Quant à priori nos sentiments ou nos idées répugnent à une croyance ou à un acte, nous considérons cet acte comme ne devant pas (au futur) être accompli, cette idée comme ne devant pas être tenue pour vraie. Ces deux idées du non-accomplissement futur de l’acte, de la non admission de l’idée comme croyance, sont remplacées par des substituts cérébraux qui persistent dans la sphère de la demi-conscience pendant que nous pensons à l’idée et à l’acte. C’est cette persistance qui sépare l’idée de la croyance, la représentation de la volonté active. Quelquefois il arrive que cette persistance cesse et les penchants primitifs sont vaincus par la nouvelle idée. Lorsque, au contraire, une idée ou une représentation d’acte nous arrive en harmonie avec nos tendances, ou que cette harmonie s’établit après une lutte, la conscience de cette harmonie est généralement remplacée par un substitut cérébral que l’organisme connaît bien, mais qui reste un peu obscur pour la conscience. C’est la réunion de ce substitut, de cet état subconscient, indiquant l’harmonie des tendances et de la représentation de l’acte, qui constitue souvent l’acte volontaire et ce substitut qui joue le rôle de fiat. Ajoutons qu’il ne se produit pas dans tous les actes qui passent pour volontaires.
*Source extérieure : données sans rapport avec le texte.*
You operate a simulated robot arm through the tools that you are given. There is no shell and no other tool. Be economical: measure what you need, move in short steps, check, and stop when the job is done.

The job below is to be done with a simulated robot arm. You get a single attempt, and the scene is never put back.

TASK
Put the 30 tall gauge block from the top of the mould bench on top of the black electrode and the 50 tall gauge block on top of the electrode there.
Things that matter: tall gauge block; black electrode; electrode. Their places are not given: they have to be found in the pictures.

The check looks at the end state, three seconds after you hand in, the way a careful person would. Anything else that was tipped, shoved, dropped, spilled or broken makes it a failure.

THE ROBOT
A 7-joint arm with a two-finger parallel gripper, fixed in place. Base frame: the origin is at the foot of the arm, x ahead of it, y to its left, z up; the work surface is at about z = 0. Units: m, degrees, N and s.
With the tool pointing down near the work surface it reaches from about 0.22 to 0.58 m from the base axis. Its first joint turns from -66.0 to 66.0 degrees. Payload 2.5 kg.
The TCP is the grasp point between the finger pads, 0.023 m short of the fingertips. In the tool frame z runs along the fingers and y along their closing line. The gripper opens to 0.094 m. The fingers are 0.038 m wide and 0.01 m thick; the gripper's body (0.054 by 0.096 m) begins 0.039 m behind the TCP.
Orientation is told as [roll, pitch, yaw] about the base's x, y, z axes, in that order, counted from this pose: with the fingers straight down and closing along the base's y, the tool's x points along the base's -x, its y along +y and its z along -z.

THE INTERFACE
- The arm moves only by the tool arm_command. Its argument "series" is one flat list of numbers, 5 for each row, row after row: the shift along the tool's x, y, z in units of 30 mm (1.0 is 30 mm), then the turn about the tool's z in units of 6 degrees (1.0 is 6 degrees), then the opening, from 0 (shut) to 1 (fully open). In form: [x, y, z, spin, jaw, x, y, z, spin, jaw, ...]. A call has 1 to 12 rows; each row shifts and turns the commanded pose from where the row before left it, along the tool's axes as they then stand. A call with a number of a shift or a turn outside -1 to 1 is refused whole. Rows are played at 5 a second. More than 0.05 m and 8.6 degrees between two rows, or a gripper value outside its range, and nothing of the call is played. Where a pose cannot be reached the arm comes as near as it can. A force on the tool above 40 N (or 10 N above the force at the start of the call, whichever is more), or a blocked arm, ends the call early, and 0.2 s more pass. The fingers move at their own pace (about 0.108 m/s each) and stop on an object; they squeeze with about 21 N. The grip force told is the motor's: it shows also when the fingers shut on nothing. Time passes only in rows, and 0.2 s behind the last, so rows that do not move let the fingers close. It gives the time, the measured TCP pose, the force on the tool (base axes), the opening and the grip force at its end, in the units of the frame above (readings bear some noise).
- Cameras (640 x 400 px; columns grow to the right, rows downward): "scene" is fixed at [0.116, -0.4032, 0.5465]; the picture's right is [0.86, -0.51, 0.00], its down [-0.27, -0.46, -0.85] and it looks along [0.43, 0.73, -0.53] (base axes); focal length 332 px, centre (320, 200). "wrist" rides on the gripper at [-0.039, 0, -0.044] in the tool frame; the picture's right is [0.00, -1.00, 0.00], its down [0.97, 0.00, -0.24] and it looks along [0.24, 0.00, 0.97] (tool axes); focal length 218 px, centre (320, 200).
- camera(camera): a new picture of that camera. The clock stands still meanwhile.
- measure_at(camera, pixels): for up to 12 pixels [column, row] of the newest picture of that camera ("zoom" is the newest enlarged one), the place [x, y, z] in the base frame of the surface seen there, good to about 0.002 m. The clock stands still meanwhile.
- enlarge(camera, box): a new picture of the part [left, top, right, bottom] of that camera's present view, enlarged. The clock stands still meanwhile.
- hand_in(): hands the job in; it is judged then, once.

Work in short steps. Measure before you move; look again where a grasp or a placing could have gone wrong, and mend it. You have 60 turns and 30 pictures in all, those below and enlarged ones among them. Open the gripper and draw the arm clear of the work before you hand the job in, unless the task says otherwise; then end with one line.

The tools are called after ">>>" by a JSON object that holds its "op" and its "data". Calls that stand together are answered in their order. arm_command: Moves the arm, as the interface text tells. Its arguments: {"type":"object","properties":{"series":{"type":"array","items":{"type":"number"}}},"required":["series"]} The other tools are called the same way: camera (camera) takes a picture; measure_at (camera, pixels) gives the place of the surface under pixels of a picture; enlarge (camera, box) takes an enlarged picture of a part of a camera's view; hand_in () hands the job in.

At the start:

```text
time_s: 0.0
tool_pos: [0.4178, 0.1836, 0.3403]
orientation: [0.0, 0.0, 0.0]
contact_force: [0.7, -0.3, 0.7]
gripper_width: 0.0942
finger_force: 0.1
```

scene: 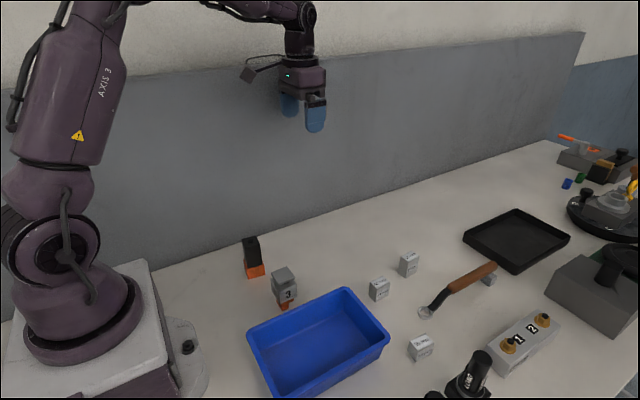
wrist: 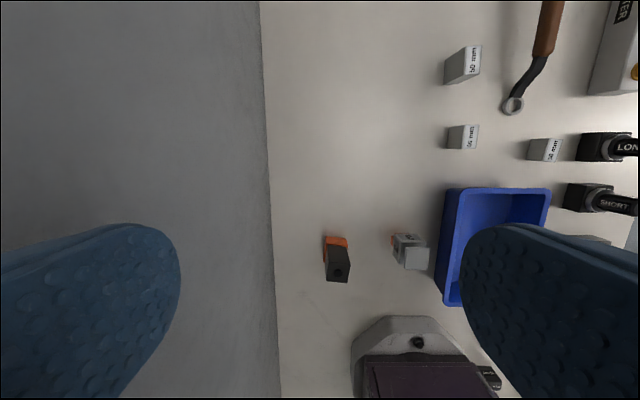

Si nous examinons la perception au lieu d’examiner les idées ou la représentation d’actes, nous trouvons encore ce substitut cérébral dans quelques cas de lutte et de désaccord. Il a disparu dans la plupart des cas, parce qu’il était inutile, la lutte étant beaucoup moins fréquente dans le domaine de la perception que dans celui de la pensée ; de même, il est moins vif dans le domaine de la pensée, que dans celui de l’action, parce que, en général, l’attention se porte plutôt sur les conflits de l’action que sur ceux de la pensée. Je ne doute pas que l’habitude de l’observation ne tende à le faire plus nettement apparaître.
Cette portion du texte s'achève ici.